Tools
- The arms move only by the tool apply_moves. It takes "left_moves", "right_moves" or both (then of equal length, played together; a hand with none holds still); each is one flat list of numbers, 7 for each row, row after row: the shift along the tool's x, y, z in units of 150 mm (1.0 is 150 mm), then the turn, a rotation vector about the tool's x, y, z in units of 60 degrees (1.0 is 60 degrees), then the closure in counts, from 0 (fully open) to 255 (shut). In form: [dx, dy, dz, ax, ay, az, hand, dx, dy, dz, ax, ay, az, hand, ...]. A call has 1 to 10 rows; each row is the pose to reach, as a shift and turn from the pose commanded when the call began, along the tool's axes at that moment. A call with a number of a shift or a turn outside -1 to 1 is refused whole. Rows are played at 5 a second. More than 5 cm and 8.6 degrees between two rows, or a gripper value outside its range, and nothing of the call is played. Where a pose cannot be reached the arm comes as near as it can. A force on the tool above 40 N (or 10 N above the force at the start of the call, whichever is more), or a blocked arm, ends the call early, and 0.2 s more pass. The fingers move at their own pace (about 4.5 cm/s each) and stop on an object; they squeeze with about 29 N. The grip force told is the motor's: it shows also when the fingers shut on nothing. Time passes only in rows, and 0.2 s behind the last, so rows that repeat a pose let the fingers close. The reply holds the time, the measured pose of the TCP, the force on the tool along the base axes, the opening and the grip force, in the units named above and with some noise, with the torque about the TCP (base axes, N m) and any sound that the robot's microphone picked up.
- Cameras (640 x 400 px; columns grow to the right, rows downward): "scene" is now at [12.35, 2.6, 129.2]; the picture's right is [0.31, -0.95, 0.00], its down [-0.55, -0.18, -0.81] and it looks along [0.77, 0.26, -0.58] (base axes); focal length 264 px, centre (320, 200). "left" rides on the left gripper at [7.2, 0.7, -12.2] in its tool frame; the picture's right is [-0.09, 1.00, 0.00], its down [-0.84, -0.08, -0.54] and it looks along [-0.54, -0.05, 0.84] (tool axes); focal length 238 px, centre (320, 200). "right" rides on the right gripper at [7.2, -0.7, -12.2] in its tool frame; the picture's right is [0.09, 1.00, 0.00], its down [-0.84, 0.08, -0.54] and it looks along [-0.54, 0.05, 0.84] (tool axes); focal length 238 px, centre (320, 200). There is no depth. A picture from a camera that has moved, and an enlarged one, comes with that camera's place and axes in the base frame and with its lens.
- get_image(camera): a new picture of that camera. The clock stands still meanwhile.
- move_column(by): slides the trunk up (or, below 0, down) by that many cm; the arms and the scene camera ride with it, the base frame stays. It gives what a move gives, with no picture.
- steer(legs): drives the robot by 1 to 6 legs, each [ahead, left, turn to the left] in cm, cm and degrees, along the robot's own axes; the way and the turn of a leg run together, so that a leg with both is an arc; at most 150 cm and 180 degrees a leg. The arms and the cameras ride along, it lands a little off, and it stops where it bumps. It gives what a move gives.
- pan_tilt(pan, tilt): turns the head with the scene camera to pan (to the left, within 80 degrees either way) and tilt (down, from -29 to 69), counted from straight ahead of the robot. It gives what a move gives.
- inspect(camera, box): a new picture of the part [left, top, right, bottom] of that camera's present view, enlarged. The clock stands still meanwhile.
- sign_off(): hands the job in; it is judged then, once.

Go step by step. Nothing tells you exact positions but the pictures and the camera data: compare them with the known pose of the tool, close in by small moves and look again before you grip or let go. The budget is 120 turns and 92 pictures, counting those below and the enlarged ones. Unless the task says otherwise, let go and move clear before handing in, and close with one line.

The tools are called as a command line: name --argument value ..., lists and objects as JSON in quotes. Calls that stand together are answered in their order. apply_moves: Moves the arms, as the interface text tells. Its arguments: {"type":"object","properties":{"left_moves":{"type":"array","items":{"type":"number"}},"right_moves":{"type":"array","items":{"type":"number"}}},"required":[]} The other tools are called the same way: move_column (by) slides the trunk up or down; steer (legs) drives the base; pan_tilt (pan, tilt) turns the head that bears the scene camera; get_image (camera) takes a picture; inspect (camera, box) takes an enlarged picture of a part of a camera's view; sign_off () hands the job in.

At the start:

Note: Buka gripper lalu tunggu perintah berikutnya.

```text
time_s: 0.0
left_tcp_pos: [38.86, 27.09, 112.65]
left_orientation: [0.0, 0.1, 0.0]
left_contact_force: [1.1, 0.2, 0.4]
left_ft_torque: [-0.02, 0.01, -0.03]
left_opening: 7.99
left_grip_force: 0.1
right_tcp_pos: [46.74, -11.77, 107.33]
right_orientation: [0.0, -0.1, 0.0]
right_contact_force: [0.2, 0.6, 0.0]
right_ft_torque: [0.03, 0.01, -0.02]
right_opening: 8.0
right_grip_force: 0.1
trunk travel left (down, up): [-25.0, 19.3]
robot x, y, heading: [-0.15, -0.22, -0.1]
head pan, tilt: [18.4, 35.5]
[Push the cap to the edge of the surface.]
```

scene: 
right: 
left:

Problem statement:
Locate all lines in the listing above with the word "trunk" and copy them.

Response to this exercise:
- move_column(by): slides the trunk up (or, below 0, down) by that many cm; the arms and the scene camera ride with it, the base frame stays. It gives what a move gives, with no picture.
The tools are called as a command line: name --argument value ..., lists and objects as JSON in quotes. Calls that stand together are answered in their order. apply_moves: Moves the arms, as the interface text tells. Its arguments: {"type":"object","properties":{"left_moves":{"type":"array","items":{"type":"number"}},"right_moves":{"type":"array","items":{"type":"number"}}},"required":[]} The other tools are called the same way: move_column (by) slides the trunk up or down; steer (legs) drives the base; pan_tilt (pan, tilt) turns the head that bears the scene camera; get_image (camera) takes a picture; inspect (camera, box) takes an enlarged picture of a part of a camera's view; sign_off () hands the job in.
trunk travel left (down, up): [-25.0, 19.3]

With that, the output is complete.